> Data block

-- Start --

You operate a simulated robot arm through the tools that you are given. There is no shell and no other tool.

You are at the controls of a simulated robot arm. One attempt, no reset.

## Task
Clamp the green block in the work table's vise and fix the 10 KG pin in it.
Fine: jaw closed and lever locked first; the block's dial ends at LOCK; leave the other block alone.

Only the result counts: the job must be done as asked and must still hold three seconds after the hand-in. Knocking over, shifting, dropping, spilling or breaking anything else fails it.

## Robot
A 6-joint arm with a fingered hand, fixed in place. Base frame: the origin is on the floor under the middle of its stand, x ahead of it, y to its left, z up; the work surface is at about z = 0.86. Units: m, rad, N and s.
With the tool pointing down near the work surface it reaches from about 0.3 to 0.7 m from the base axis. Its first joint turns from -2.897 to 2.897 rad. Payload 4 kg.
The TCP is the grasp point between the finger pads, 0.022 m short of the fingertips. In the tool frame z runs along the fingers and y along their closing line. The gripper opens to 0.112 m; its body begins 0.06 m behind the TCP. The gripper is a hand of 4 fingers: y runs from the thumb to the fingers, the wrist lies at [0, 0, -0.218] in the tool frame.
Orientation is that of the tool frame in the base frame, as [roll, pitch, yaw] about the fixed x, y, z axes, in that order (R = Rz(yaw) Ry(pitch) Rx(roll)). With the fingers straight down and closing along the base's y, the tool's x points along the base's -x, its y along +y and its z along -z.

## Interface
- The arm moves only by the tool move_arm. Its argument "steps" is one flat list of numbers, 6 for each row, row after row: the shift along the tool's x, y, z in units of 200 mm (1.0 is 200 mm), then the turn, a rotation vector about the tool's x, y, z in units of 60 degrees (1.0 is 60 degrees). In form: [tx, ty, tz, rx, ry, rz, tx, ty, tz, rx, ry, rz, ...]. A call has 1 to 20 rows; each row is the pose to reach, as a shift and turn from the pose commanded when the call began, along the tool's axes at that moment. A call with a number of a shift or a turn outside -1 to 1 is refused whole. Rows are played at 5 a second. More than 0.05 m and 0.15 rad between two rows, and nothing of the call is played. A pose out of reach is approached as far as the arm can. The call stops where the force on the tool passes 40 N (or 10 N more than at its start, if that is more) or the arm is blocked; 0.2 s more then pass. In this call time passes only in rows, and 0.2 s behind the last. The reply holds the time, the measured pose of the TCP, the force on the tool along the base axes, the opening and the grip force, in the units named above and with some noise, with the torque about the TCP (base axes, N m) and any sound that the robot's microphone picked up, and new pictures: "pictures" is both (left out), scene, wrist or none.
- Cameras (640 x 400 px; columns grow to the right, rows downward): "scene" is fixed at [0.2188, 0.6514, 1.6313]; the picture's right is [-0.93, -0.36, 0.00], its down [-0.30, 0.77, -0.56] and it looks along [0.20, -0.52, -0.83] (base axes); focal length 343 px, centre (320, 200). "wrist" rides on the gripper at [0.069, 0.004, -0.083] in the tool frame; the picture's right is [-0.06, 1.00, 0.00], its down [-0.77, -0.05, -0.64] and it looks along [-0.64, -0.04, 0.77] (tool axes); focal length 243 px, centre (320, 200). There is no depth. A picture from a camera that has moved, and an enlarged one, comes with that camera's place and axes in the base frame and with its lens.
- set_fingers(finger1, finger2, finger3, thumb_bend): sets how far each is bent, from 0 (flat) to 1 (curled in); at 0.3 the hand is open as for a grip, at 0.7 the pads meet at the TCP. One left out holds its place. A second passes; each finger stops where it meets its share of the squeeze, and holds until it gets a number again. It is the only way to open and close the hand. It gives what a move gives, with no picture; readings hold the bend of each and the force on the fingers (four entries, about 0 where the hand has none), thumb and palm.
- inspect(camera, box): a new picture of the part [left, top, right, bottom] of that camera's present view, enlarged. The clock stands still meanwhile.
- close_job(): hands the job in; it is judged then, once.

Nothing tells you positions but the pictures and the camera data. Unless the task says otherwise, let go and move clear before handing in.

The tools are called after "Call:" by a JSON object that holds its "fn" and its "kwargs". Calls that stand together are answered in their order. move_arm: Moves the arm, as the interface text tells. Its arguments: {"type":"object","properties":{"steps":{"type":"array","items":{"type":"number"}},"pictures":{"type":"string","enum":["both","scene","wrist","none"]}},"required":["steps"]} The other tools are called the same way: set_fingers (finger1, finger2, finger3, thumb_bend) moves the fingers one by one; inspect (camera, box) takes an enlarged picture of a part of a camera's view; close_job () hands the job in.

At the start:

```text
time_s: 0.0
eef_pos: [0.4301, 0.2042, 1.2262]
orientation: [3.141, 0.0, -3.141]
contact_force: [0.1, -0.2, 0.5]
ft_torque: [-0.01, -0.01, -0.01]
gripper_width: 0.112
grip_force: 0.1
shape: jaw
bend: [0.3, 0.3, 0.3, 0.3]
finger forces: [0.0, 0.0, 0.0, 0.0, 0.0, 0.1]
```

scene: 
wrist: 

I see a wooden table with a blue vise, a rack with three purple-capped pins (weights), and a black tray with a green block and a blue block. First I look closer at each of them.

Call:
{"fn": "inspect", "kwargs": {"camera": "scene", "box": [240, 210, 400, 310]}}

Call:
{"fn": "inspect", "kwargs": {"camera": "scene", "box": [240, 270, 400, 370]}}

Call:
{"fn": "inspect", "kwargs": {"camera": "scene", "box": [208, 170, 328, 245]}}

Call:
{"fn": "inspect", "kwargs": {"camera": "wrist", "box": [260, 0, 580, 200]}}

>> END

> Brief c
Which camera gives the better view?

-- End --

> Brief a
Write out each line exactly as it appears, from the line with "- Cameras (640" up to and including the line with "Nothing tells you".

> Text provided

-- Start --

Offering AR Automation to your business clients allows you as a platform to:

  • Offer higher product value
  • Become the core B2B payments provider to your clients
  • Increase engagement, retention, and loyalty
  • Increase revenue per customer – with SaaS & payments fees
  • Attract more users as your offering becomes more compelling
  • Surpass competition – hard to get clients who do AR with a competitor

We want to highlight one point here – being in the flow of B2B payments to your clients is key to great customer monetization.

Toast, for example, drives over 80% of their revenue from payments. However, it’s the software that enables you to monetize payments and drives the usage in the first place. So if you offer AP & AR Automation to users, you basically become their cashflow management platform, meaning you can monetize:

  • All incoming payments (AR) – Payment links, BNPL for the end client, invoice factoring and more
  • All outgoing payments (AP) – Single & bulk payments, BNPL, bill pay w/credit card, scheduled payments and more
  • Cashflow gaps – Working capital optimization through financing, business loans, etc.

How can you monetize Revenue Management functionality?

You can charge for the software, transaction payments, and financial services to monetize revenue management. If you offer AR Automation as part of a one-stop solution, you can help your clients save costs. In addition, you can also earn payment fees (e.g. % of each transaction) from payment methods used to collect invoice revenue, potentially generating significant margins.

The best way to monetize revenue management functionality is to take a revenue cut from multiple sources – a fee for the software itself, payment fees for processing transactions, and financial service fees for features like cash advance or factoring.

Invoicing tools typically charge a basic monthly fee – ranging from free to $100s per month – depending on the level of automation, sophistication and their market positioning. Additionally, those that are payment-enabled can also monetize payments, attaching payment links to invoices, taking a cut when the user is paid. Depending on the client base, revenue from payment fees can account for up to two-thirds of the platform’s total revenue.

If you’d offer the full revenue management, you can potentially increase your earnings up to 2-5x the monthly + payment fees combined.

So when you offer Revenue Management software to your clients, you can monetize through:

  • SaaS fees – Add AR to a premium package or charge a separate fee for AR functionality
  • Payment fees – Get a % for each invoice paid with a payment link
  • Financial services revenue – Get a % of each invoice that was used for cash advance, factoring, or debt collection

SaaS fees

Even though AR Automation functionality is adding a ton of value, you can’t offer it for a similar price like Radius or other competitors in the space. These companies specialize exclusively in AR Automation, so they can’t reduce their prices. As a result, they might lose potential clients who find their services too costly.

Being a one-stop-shop solution with AR Automation included allows you to offer more competitive prices to users – you could save them 2-5 times the costs compared to a standalone player.

-- End --

> Brief b
Set down the text provided as it stands from "The best way" to "platform’s total revenue.", and nothing more.

> Written answer a
- Cameras (640 x 400 px; columns grow to the right, rows downward): "scene" is fixed at [0.2188, 0.6514, 1.6313]; the picture's right is [-0.93, -0.36, 0.00], its down [-0.30, 0.77, -0.56] and it looks along [0.20, -0.52, -0.83] (base axes); focal length 343 px, centre (320, 200). "wrist" rides on the gripper at [0.069, 0.004, -0.083] in the tool frame; the picture's right is [-0.06, 1.00, 0.00], its down [-0.77, -0.05, -0.64] and it looks along [-0.64, -0.04, 0.77] (tool axes); focal length 243 px, centre (320, 200). There is no depth. A picture from a camera that has moved, and an enlarged one, comes with that camera's place and axes in the base frame and with its lens.
- set_fingers(finger1, finger2, finger3, thumb_bend): sets how far each is bent, from 0 (flat) to 1 (curled in); at 0.3 the hand is open as for a grip, at 0.7 the pads meet at the TCP. One left out holds its place. A second passes; each finger stops where it meets its share of the squeeze, and holds until it gets a number again. It is the only way to open and close the hand. It gives what a move gives, with no picture; readings hold the bend of each and the force on the fingers (four entries, about 0 where the hand has none), thumb and palm.
- inspect(camera, box): a new picture of the part [left, top, right, bottom] of that camera's present view, enlarged. The clock stands still meanwhile.
- close_job(): hands the job in; it is judged then, once.

Nothing tells you positions but the pictures and the camera data. Unless the task says otherwise, let go and move clear before handing in.

> Written answer b
The best way to monetize revenue management functionality is to take a revenue cut from multiple sources – a fee for the software itself, payment fees for processing transactions, and financial service fees for features like cash advance or factoring.

Invoicing tools typically charge a basic monthly fee – ranging from free to $100s per month – depending on the level of automation, sophistication and their market positioning. Additionally, those that are payment-enabled can also monetize payments, attaching payment links to invoices, taking a cut when the user is paid. Depending on the client base, revenue from payment fees can account for up to two-thirds of the platform’s total revenue.